Travel to the U.S. has increased since the recession began. Even while the U.S. is in an economic recovery, the dollar’s fall has kept it advantageous for people to explore the typically high-cost cities like Los Angeles, Miami, New York, Las Vegas and Atlanta. The major problem with travel in the U.S. is the distance between major cities like the ones I mentioned mean that you must fly from one to another. High fuel costs and a lack of competitive airlines, now mean that you have to stick to a coast or region if you want to keep your U.S. travel inexpensive.
Planes, trains and automobiles
Europe and Asia, on the other hand, have much more inexpensive travel options when it comes to trains, buses and airplanes that can get you from A to B safely, fast and conveniently.
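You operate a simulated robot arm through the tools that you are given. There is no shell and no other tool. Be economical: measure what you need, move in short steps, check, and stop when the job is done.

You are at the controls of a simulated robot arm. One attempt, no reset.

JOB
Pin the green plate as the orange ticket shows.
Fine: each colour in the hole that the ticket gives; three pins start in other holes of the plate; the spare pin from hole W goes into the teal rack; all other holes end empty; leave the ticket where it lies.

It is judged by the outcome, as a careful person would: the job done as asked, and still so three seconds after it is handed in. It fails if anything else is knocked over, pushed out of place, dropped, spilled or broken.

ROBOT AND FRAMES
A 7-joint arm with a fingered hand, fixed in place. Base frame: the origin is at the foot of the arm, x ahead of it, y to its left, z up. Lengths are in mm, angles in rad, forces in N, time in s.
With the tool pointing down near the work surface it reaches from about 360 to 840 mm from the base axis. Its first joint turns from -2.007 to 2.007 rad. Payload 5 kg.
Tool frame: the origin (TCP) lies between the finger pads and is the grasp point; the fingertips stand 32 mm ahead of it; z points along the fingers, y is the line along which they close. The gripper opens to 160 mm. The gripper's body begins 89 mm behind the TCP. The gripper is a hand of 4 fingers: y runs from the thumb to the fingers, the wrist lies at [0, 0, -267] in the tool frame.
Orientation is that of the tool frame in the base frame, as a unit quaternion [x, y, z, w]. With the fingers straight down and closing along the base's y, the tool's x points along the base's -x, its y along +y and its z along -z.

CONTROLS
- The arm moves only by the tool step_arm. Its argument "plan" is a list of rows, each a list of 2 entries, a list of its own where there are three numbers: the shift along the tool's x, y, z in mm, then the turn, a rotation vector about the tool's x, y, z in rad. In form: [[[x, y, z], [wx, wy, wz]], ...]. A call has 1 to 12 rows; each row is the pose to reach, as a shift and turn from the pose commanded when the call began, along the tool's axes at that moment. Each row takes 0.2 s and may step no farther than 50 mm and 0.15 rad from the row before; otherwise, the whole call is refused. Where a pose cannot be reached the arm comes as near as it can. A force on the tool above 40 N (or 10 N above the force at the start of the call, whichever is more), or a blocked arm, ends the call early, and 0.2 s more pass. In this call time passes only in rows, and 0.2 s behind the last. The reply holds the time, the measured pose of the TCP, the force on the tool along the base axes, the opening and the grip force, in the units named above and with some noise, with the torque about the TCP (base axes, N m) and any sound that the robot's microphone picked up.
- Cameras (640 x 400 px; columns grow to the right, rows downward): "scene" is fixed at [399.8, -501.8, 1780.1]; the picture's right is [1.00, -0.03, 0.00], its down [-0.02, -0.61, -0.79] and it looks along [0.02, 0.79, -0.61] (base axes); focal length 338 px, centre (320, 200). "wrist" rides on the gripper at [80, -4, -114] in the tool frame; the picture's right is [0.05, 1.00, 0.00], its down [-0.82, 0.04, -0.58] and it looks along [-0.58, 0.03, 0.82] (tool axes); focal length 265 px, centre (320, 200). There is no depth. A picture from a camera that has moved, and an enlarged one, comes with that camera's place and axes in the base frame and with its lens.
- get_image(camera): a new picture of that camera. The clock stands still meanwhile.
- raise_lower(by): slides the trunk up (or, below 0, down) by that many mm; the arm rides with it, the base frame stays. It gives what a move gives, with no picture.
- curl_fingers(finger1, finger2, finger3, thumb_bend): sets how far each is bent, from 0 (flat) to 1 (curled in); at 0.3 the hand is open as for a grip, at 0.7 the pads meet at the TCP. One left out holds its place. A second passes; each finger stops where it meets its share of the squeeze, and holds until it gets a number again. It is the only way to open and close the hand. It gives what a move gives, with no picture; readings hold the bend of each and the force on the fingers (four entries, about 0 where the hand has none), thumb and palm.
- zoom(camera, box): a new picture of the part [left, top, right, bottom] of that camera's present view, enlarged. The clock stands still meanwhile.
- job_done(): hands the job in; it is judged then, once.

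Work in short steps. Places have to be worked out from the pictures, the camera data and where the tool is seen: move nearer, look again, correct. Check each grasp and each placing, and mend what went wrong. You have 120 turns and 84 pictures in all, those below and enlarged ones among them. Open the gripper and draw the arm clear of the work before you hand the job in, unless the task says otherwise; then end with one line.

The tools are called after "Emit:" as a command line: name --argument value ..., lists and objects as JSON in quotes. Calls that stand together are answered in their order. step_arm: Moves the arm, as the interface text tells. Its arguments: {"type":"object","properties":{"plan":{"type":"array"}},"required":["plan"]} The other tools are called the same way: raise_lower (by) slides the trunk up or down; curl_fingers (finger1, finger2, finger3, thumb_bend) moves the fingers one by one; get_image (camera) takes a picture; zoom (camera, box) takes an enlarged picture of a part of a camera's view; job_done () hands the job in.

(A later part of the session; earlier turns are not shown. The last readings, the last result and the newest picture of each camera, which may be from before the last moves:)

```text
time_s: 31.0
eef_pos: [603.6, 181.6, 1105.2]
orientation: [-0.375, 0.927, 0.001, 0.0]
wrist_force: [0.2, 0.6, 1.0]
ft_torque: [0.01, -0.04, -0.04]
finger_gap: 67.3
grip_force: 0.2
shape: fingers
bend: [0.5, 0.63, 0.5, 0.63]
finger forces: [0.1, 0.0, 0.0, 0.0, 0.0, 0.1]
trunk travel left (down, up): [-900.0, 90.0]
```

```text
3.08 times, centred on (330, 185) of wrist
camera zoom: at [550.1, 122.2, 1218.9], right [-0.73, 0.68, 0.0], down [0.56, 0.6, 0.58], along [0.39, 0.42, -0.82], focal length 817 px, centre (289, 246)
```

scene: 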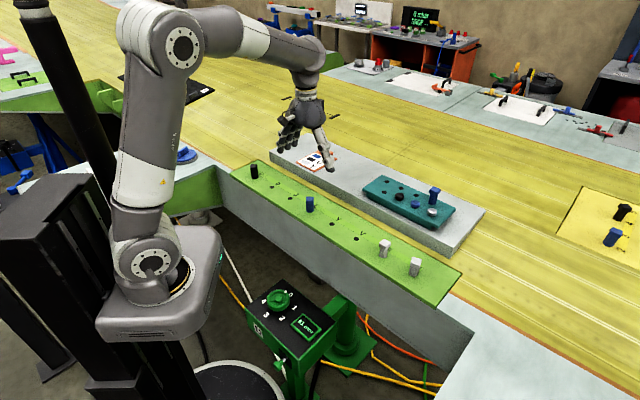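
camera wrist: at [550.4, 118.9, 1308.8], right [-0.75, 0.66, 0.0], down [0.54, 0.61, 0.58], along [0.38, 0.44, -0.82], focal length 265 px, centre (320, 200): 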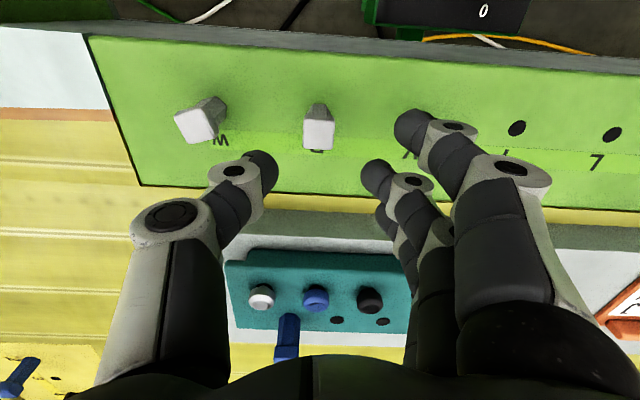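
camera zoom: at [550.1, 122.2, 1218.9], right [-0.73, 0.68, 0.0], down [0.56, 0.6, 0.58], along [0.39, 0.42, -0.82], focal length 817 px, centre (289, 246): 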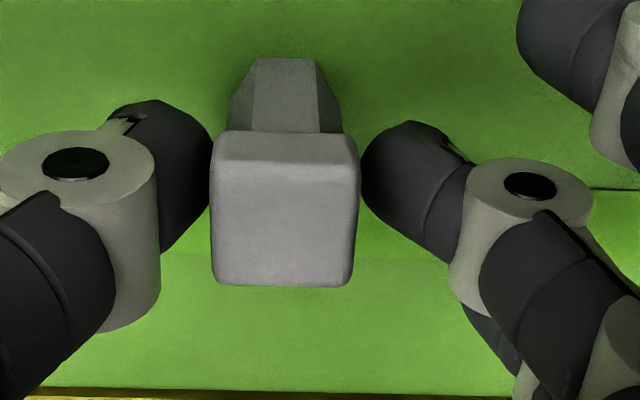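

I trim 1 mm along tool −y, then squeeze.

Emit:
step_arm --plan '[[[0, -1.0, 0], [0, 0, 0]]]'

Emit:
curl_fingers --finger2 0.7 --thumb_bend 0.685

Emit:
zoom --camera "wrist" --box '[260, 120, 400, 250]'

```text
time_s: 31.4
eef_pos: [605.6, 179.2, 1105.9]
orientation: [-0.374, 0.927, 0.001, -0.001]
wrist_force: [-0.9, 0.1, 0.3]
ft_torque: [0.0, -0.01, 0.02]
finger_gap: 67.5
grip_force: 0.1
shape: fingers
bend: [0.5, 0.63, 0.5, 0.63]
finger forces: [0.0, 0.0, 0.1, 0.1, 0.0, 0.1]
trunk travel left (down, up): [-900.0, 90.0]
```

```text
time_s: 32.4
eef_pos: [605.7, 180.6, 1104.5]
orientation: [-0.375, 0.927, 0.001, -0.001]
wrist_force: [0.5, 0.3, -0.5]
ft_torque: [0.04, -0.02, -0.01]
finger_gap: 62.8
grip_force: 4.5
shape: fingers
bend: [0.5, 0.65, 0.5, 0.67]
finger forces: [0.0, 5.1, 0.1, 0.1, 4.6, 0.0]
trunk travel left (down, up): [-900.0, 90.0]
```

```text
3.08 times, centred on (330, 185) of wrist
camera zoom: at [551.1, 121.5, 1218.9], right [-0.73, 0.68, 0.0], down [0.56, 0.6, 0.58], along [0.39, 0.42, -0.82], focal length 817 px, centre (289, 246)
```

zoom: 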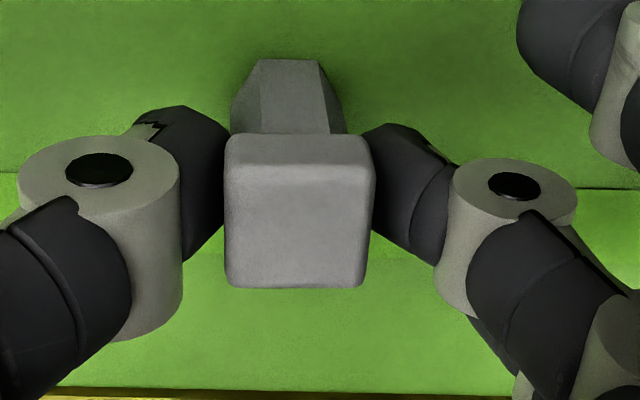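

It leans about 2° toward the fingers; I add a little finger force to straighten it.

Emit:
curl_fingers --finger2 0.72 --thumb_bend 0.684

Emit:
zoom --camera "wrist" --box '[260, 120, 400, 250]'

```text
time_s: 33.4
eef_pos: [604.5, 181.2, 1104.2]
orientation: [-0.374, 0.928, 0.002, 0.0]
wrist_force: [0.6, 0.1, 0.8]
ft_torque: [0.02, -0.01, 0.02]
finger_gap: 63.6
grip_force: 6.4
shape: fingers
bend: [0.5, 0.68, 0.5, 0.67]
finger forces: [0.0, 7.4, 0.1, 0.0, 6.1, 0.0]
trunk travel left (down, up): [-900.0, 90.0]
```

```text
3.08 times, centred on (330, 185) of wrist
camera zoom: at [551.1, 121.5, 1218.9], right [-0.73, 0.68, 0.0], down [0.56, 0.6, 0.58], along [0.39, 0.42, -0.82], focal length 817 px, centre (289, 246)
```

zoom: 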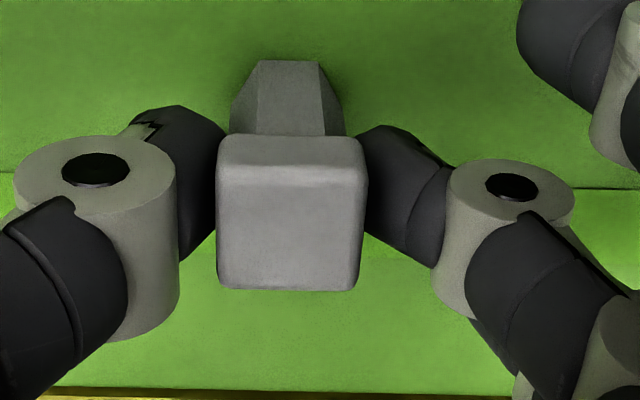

With the Euro going down, cruise lines, airlines and hopefully trains will be less expensive. But to make up for loss profits, many restaurants, hotels, hostels and tour companies sometimes increase their charges.
Travelers to Asia often talk about how cheap it is to stay, play and eat in places like Thailand, Cambodia, Vietnam and Laos. Even in the major cities and capitals here, you can get by for less than $10 USD per day and feel like a prince. As these countries experience economic growth, they still keep prices down- an advantage to travelers. So is there a huge difference in taking advantage recession hit countries in Europe as you would inexpensive Asia?
The bright side for the traveler in all this, is that less tourists means shorter lines, more available sand, no waits at popular restaurants and feeling like the world is yours. Worth it? You bet.
If I do travel to Europe, what companies should I use for inexpensive flights, ferries, cruises, etc.? Would you go to European countries hit by economic recession?